I got symmetric arround y axis.

inverse??

I got y=sqr of ((x/ln) +20)

f(x)=ln(x^2)

Inverse?

I got y= sqr of (x/ln)

 

[Diane_]

Since cos x is a repeating function, it has an infinite number of axes of symmetry. They occur at n pi. Something similar needs to be done for exp(cos x).

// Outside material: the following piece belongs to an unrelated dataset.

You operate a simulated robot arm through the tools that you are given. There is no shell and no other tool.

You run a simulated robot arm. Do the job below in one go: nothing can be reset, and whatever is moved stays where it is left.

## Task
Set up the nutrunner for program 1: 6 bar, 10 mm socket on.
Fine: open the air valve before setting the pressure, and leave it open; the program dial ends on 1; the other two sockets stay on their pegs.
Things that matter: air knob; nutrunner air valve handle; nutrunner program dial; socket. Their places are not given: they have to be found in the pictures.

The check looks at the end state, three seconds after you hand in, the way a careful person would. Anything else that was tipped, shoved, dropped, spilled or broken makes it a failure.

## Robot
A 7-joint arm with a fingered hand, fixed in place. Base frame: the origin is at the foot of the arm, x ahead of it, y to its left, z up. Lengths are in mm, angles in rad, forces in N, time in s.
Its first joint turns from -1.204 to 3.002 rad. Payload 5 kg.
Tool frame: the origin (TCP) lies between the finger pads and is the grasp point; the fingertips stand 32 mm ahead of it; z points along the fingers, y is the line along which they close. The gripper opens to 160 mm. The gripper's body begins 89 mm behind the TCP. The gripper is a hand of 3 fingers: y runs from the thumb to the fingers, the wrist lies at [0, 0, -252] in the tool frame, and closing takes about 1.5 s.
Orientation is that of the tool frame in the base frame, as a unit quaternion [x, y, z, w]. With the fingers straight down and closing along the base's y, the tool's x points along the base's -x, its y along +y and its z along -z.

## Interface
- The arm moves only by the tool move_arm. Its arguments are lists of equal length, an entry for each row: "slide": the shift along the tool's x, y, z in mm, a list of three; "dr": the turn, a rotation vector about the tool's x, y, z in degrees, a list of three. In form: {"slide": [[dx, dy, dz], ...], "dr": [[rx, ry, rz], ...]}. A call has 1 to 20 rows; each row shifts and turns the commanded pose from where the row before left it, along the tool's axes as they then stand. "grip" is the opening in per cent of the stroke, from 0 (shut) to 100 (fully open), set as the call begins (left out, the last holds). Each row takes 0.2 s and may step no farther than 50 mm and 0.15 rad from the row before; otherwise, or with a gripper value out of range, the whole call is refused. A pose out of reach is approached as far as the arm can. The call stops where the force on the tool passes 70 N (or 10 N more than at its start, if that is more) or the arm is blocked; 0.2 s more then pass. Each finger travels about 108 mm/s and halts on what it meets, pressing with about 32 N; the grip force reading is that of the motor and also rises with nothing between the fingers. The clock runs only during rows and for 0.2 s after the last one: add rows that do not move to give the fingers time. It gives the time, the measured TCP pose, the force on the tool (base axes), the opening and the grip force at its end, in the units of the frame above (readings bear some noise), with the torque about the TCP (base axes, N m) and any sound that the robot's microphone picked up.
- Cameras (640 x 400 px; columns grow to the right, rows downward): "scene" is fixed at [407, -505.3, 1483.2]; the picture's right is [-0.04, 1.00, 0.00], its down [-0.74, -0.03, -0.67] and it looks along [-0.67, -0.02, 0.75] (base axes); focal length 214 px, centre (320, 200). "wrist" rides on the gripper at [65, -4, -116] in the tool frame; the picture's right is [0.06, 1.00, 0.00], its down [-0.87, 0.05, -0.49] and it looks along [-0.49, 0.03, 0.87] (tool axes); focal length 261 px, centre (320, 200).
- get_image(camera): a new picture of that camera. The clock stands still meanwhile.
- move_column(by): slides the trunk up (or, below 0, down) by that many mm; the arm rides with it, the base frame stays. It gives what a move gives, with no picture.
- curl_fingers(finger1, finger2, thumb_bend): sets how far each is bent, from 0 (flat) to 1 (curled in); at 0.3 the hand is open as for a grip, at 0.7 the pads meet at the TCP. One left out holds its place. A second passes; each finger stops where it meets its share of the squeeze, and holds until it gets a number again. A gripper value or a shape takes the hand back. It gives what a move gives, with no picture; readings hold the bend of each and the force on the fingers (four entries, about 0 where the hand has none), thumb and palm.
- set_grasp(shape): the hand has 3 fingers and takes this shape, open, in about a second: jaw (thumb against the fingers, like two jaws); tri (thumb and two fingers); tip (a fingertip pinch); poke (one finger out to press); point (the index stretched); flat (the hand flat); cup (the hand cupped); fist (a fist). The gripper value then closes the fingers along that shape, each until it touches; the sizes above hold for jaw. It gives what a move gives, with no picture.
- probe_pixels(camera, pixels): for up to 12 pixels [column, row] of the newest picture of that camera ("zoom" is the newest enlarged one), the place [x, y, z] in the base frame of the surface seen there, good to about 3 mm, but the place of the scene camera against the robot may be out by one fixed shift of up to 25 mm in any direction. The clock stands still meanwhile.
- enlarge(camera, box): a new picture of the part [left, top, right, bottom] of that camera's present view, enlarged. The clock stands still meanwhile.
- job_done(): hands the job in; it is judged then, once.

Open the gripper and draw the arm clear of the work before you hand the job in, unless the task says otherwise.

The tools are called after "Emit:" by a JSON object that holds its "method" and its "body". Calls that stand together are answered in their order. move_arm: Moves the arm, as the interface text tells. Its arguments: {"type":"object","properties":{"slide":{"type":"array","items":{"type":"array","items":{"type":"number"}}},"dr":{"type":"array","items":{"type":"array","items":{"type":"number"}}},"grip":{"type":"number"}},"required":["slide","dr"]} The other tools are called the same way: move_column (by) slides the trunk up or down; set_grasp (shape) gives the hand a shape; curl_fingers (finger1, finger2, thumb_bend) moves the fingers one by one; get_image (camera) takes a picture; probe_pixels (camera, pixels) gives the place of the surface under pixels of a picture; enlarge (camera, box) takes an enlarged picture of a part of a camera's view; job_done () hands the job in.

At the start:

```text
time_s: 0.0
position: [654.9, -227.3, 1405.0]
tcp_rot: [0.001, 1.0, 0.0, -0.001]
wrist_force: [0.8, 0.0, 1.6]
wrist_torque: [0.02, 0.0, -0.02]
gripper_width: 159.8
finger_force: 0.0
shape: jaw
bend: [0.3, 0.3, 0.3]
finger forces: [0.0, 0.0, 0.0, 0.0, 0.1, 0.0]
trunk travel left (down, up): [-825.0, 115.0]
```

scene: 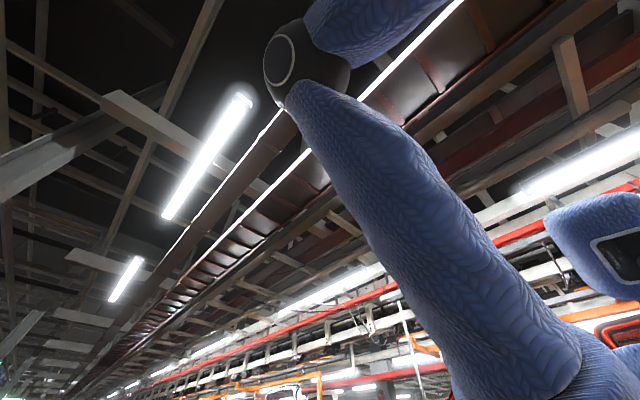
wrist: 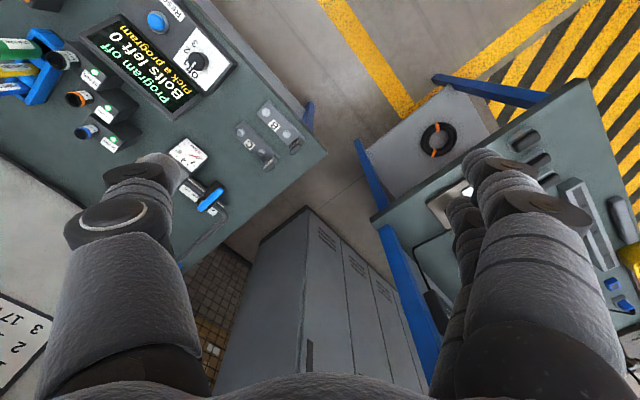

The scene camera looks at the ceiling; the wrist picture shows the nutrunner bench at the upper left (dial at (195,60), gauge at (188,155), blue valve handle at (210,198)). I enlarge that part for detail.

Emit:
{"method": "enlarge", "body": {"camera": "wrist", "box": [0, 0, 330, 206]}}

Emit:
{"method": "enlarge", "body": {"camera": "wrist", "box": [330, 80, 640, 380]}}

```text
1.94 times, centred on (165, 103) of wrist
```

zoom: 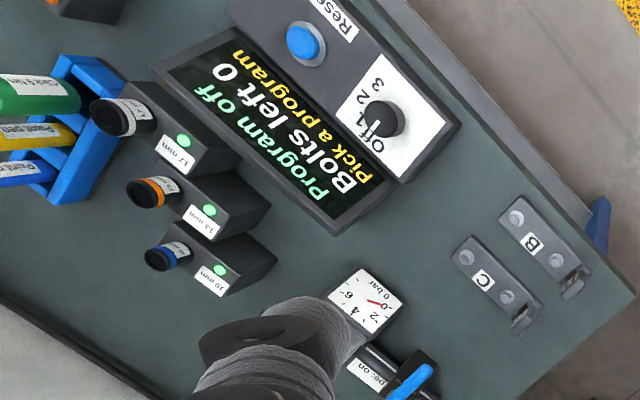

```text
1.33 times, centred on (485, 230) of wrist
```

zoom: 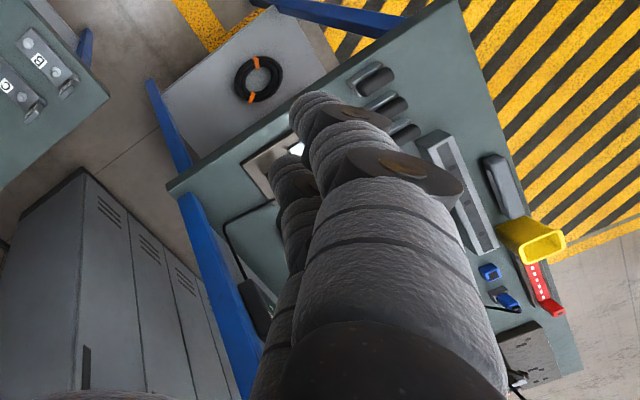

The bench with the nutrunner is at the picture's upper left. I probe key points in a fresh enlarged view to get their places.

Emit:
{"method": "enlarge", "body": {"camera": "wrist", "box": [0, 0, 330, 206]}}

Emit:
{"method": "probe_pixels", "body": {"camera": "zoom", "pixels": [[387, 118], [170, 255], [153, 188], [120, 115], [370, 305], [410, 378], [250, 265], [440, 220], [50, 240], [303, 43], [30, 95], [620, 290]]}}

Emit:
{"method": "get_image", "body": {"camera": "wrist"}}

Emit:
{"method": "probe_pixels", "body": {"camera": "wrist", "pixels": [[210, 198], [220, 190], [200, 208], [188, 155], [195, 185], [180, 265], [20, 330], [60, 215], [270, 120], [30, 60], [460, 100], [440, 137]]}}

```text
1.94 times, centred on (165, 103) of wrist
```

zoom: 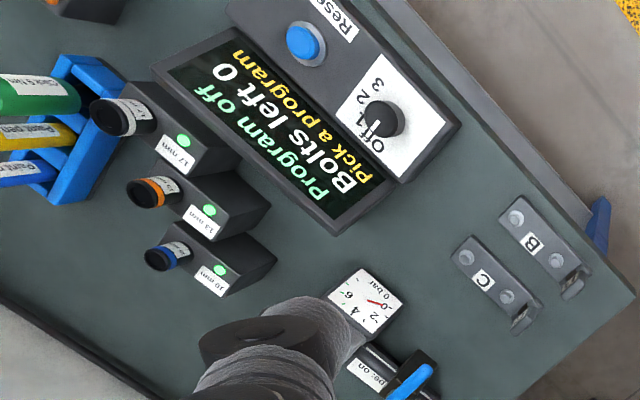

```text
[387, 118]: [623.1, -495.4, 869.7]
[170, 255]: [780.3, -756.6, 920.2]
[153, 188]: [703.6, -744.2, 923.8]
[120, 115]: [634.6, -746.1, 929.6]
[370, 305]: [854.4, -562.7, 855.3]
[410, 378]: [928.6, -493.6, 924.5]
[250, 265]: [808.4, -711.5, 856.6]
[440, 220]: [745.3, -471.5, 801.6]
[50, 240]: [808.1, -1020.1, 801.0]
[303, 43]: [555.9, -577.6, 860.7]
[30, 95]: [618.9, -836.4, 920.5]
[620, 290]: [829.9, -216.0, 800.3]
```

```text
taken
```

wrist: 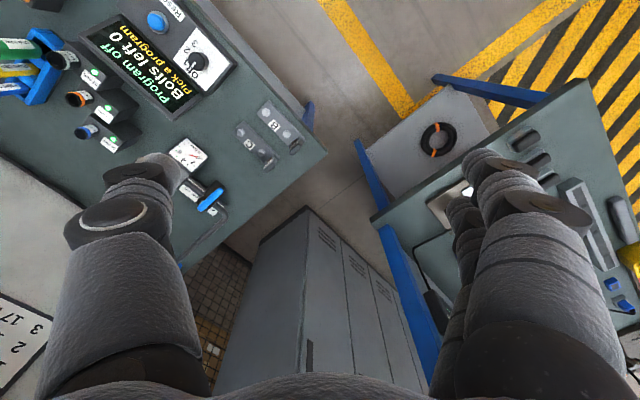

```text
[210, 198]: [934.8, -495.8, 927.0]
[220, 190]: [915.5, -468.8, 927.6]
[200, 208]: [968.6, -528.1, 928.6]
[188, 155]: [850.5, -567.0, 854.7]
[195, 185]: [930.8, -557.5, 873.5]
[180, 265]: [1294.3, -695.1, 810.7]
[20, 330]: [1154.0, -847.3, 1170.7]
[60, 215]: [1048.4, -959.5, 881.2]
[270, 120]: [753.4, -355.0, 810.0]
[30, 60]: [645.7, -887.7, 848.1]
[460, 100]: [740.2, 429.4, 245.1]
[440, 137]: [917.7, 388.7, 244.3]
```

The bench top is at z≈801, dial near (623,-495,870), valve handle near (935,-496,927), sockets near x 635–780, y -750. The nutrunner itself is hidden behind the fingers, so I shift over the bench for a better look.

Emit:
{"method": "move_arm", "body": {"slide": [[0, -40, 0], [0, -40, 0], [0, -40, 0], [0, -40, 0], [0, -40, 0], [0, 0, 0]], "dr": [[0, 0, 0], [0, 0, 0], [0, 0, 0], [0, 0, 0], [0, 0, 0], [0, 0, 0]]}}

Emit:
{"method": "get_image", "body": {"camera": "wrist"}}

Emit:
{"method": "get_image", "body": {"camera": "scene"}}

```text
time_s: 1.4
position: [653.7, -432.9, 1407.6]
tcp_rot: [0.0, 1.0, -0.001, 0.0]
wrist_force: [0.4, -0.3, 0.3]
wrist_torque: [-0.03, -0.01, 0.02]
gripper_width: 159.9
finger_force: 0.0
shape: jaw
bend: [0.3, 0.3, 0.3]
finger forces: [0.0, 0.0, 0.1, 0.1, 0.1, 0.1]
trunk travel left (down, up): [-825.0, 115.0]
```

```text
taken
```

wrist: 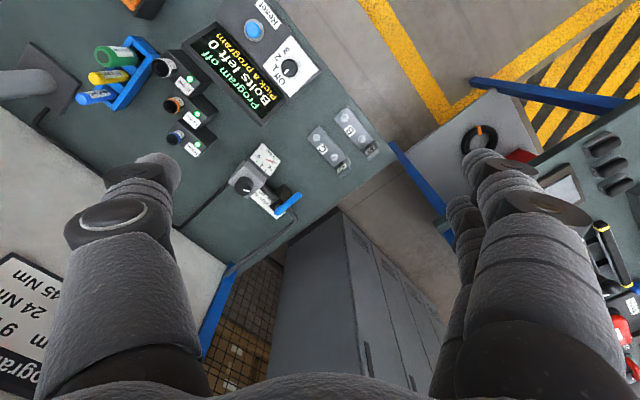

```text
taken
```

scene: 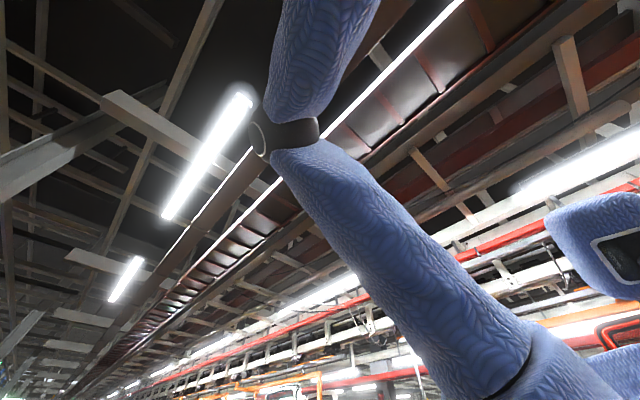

For the others, you seem to be using "ln" as a variable of some sort. Remember that ln x is a function, with inverse exp(x). You might want to look at those again.

 

[ludi_srbin]

So for others I just change ln to exp?

 

[ludi_srbin]

So I get f(x)^-1=e^(X^2-20)

and

f(x)^-1=e^x^2

 

[Diane_]

Let me take one of them. You should be able to do the rest.

y = ln(x^2 - 20)

exp(y) = x^2 - 20

x^2 = exp(y) + 20

x = sqrt(exp(y) + 20)

So, f^-1(x) = sqrt(exp(x) + 20)

Note that there are restrictions on the domain and range - these would correspond to the restrictions on the range and domain of the original function.

Does that help?

 

[ludi_srbin]

It does.

Thank you so much.